Music won’t be much of an art if it’s all cerebral. The band brought out the eccentrics in each of us during their special segment, Ain’t No Sunshine When She’s Gone. At this point, they invited the audience to stand and crowd at the front, by the band area. The ladies and lads were on the opposite sides of the room, segregated. The extended number included piano improvisations from one of our own soloists (at Johnny’s prodding), episodes of vocally mimicking Ravo and Glassman’s brief solos and virtually anything anyone felt like doing. The microphone morphed into a communal channel for kindred spirits. Entranced by passion, we were all bohemians lost in the moment. We were free.
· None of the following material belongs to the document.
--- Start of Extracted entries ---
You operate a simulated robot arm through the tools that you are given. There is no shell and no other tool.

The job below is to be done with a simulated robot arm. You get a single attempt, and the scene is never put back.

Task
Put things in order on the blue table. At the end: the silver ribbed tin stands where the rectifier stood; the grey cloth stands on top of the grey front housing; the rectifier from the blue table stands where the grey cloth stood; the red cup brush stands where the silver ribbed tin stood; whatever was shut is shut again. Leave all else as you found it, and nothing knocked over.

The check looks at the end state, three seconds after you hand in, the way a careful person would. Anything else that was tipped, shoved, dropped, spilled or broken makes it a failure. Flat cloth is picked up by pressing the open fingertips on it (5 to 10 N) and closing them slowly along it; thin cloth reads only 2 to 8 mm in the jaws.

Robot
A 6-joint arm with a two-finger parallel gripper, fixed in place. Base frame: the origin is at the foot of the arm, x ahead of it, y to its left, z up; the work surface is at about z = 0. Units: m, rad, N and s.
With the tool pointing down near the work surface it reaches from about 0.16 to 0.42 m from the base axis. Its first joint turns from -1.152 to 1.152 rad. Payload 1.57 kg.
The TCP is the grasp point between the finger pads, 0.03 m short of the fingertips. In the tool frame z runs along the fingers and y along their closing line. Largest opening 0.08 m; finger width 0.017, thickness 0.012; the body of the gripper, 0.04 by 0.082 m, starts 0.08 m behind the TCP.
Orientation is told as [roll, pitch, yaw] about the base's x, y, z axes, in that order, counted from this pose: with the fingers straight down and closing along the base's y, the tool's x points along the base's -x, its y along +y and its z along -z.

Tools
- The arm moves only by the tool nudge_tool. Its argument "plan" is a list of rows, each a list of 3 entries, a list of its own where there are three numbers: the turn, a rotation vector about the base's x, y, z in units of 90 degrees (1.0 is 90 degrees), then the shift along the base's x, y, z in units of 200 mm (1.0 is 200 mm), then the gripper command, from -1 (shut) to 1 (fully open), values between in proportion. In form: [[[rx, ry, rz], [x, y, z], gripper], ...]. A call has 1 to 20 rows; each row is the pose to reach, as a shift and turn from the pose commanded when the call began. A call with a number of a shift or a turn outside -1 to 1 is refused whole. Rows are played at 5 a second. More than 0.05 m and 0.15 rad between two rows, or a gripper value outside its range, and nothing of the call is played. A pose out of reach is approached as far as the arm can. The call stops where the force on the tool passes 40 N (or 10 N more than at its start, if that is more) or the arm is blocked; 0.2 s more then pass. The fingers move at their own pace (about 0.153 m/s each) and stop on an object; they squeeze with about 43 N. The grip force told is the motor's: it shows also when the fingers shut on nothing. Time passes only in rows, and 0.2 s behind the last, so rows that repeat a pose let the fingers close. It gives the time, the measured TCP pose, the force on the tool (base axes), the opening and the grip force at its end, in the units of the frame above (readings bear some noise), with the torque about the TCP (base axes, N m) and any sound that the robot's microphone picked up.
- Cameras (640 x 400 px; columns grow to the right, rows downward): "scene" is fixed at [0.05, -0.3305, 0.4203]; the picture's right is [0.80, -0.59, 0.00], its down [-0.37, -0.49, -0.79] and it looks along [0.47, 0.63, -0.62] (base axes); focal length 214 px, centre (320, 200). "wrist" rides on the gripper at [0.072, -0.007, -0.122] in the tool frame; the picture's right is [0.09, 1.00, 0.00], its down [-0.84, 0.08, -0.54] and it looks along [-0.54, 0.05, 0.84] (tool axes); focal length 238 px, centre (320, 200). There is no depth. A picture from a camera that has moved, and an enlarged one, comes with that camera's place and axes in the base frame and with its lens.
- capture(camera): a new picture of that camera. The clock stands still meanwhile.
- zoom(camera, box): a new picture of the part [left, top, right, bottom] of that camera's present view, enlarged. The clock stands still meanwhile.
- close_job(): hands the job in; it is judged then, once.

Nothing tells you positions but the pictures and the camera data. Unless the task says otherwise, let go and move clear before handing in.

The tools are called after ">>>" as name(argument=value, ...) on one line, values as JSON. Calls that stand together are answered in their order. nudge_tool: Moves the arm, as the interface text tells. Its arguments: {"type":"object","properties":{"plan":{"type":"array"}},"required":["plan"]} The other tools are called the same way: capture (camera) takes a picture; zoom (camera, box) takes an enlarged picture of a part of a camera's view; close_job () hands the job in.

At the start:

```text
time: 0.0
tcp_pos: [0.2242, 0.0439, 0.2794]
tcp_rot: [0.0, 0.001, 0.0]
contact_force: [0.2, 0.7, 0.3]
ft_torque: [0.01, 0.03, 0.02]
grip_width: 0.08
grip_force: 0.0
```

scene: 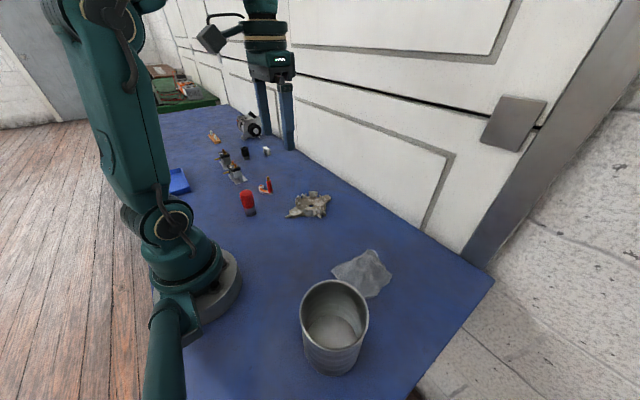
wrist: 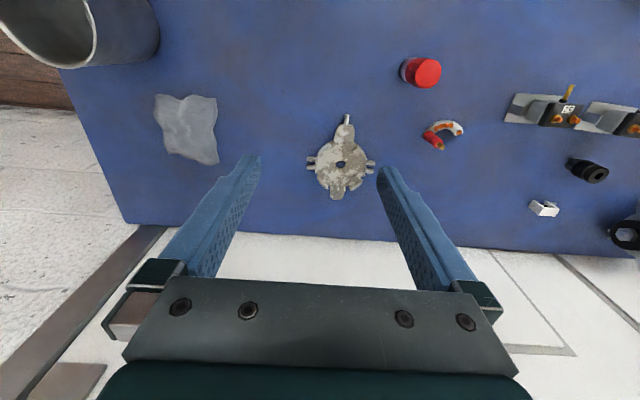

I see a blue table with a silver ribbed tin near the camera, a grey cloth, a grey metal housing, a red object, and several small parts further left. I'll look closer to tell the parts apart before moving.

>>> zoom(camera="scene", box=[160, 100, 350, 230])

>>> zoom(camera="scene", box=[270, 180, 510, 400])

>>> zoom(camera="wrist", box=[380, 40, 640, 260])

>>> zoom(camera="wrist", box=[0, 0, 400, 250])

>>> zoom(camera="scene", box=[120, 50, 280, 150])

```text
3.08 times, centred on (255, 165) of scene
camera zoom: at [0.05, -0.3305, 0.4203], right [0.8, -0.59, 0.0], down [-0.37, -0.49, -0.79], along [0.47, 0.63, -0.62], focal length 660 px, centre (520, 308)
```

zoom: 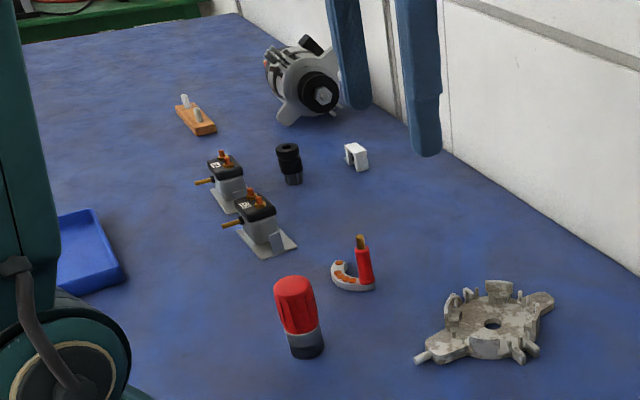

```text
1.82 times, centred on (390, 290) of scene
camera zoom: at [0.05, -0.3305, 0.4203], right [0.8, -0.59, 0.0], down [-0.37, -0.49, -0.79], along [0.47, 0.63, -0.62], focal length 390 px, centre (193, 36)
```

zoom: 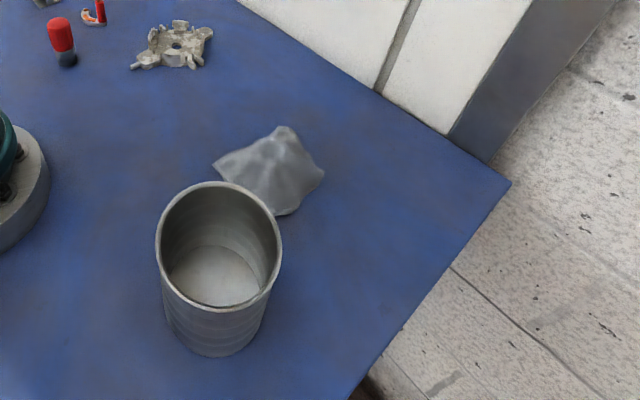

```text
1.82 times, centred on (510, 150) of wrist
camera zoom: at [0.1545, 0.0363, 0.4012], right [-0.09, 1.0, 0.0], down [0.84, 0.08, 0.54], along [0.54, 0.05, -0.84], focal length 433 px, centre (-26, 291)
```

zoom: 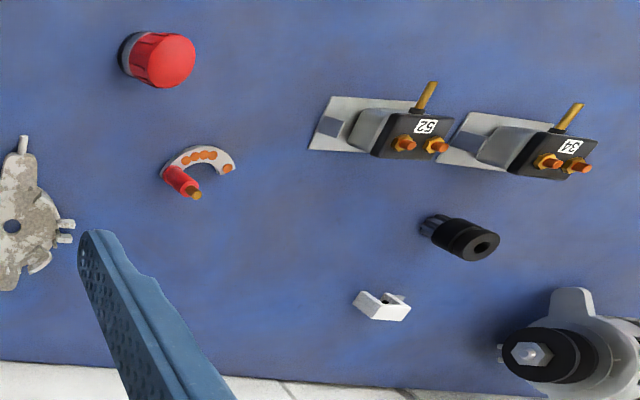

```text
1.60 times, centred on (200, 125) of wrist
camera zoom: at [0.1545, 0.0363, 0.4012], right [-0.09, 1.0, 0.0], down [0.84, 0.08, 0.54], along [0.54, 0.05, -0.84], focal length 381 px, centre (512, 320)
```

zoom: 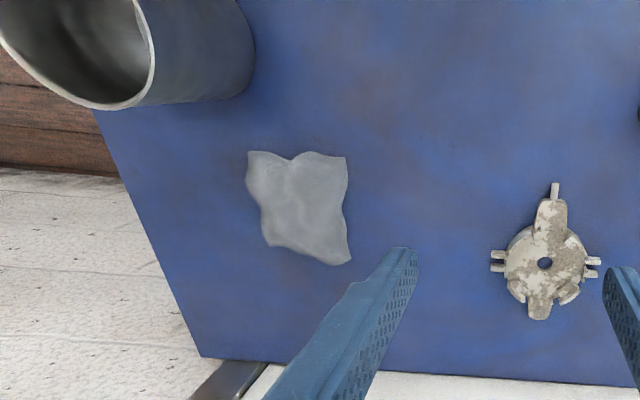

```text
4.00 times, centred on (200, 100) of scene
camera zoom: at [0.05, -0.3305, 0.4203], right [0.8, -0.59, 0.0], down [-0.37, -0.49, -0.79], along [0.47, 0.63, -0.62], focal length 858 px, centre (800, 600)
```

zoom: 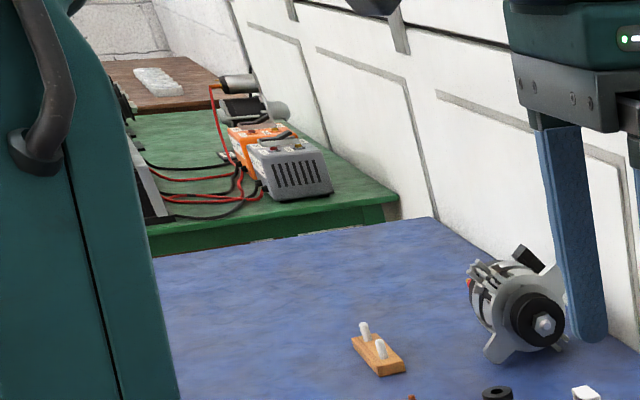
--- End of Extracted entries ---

For the longest time, jazz has been about freedom. The twentieth century proved to be a tumultuous period for mankind. Nations waged war, ideologies clashed, empires toppled and rose–the world was changing. People were changing and predictably, the music wouldn’t stay the same. Arnold Schoenberg, one of the forward-thinking composers of the time, digressed from the age-old conventions of harmony by breaking the rules in his music. Alex Ross calls him the emancipator of the dissonance precisely because of what he did: he flung the idea of the dissonance out into the open. Society, being what it was, was apathetic to and ignorant of Schoenberg’s nonconformity. Perhaps they lacked the patience to understand. However, despite the reigning current of musical thought, the idea of the dissonance remained and influenced other composers, eventually planting the seeds of what we now know as jazz.

JRB with AMP

JRB with AMP (spot me in Joy Division)

At the outset, jazz was a riot against normalcy. Years later along with blues, it decried slavery. Today, it’s about being a spirit unfazed by rules and worries, and allowing things to spell themselves out–que sera sera. It’s about being spontaneous and docile to change. Also, I’d like to think it’s about finding unity in diversity and losing oneself in the music, the way Johnny Rodgers and his crew made us feel last Tuesday. Regardless of how disparate the roads each of us travel, they will at some points, intersect–and it’s great to have company, at times.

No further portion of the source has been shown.